Louisville summit Aug. 23-24 on education issues from Frankfort to Washington, D.C.

The Shelbyville-based Ohio Valley Educational Cooperative’s Kentucky Leads the Nation summit, Aug. 23-24 in Louisville, has a full lineup of speakers to share insights on K-12 issues facing the state’s school district leaders.

Registration is $250 per person or $200 per person for groups of five from the same district and/or agency. Online registration may be accessed here Summit. The event takes place at the Crowne Plaza Hotel, 830 Phillips Lane, Louisville.

Here’s a look at some of the agenda highlights:

Senate Bill 1 Update


Speakers include state Senate President David Williams, House Education Committee Chairman Carl Rollins and Jessamine County Schools Superintendent Lu Young.

Turning around low-achieving schools


Speakers include Robert Slavin, founder of Success for All, winner of a $50 million U.S. Department of Education grant, on strategies for closing achievement gaps and improving outcomes for high-needs students, as well as on his organization’s work in Knox County.

Trends in school success from beyond Kentucky’s borders

Speakers include Matt Williams and Lilian Pace, staff of KnowledgeWorks, an organization that partners with school districts across the country on future trends that are shaping the course of public education.

Rewriting No Child Left Behind

Speakers include members of national education organzations’ lobbying teams with the latest on what is, isn’t and may be about Congressional action to reauthorize the Elementary and Secondary Education Act.

Schools, reform and the business community

Speaker will be David Adkisson, Kentucky Chamber of Commerce president & CEO and chairman of the U.S. Chamber of Commerce’s Education, Employment and Training Committee.

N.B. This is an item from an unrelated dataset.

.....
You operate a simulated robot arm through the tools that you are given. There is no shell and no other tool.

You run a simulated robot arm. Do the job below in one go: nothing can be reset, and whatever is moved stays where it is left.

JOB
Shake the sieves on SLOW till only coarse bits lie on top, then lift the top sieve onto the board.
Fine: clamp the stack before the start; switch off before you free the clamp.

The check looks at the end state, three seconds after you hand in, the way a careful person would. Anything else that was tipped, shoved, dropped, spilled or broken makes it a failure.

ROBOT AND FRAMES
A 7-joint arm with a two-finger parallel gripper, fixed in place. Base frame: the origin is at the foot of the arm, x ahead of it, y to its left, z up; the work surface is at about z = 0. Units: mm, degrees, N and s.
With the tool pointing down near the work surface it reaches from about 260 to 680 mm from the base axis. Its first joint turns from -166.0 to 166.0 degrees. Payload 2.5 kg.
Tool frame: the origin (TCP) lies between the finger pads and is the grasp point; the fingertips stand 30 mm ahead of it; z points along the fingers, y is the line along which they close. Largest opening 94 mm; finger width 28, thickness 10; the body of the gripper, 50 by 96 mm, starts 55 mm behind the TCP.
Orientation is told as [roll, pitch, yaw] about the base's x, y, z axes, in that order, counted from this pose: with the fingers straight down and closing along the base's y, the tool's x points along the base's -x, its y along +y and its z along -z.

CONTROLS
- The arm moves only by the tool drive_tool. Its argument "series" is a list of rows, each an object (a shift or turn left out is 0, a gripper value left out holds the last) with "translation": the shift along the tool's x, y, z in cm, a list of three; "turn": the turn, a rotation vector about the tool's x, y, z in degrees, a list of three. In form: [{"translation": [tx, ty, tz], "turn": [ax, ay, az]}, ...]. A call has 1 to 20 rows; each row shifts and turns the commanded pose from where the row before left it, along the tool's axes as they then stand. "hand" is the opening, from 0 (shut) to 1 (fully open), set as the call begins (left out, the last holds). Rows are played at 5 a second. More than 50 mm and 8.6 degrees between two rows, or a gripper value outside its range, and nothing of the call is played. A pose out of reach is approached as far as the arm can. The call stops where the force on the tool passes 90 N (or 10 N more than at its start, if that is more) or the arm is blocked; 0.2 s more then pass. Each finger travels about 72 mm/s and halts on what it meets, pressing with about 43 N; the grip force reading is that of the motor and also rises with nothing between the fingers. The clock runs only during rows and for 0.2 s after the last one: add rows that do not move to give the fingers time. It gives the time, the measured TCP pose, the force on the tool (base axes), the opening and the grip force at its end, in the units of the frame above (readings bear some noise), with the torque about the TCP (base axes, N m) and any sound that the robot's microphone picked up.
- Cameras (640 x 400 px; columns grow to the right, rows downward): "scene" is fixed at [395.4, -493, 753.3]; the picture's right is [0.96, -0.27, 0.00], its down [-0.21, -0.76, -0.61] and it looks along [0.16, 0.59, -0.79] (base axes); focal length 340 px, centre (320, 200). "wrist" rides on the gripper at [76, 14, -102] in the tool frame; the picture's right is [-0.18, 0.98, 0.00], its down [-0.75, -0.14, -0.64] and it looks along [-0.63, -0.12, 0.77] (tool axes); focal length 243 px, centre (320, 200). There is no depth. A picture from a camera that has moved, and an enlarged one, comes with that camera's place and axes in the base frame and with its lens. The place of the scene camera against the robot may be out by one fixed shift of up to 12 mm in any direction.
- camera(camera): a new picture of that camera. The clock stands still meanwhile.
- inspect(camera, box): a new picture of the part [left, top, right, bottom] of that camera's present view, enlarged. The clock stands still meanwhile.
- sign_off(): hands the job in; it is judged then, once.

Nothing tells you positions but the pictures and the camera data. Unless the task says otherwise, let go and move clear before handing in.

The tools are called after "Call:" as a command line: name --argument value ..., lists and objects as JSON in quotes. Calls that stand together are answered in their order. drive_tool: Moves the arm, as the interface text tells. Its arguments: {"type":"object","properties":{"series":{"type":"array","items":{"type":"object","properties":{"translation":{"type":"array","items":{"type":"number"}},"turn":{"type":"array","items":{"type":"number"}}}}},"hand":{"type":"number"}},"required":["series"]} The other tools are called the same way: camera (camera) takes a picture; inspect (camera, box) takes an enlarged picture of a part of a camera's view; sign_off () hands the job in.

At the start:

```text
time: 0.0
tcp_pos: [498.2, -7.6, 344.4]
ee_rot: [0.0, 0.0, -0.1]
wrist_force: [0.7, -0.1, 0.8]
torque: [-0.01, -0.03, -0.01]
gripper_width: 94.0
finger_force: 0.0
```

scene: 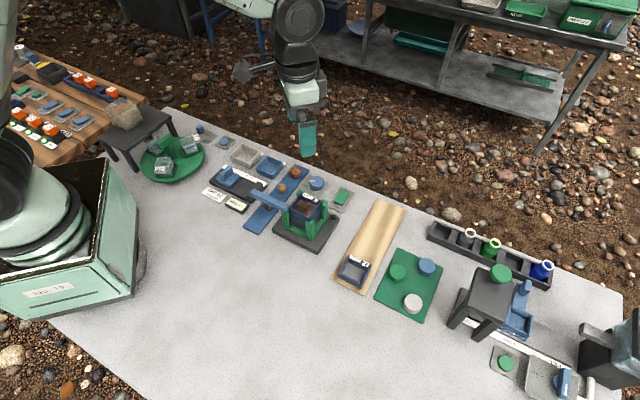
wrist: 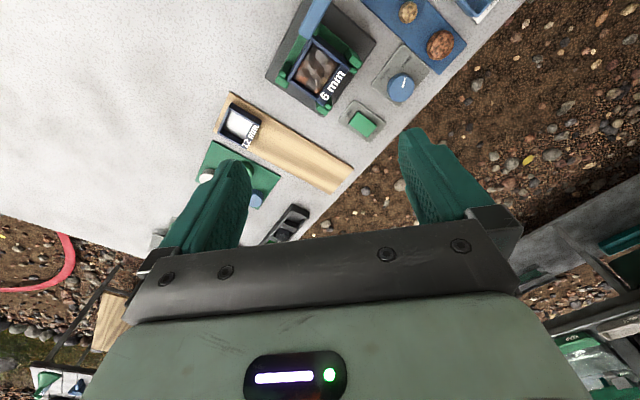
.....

College and career readiness – the Tennessee approach


Speakers include Linda Erwin of the Niswonger Foundation, which has a five-year, $21 million federal grant to create a 15-district consortium that would ensure all students, especially students from under-represented populations, graduate high school prepared for college or a career and improve the likelihood that students successfully complete college.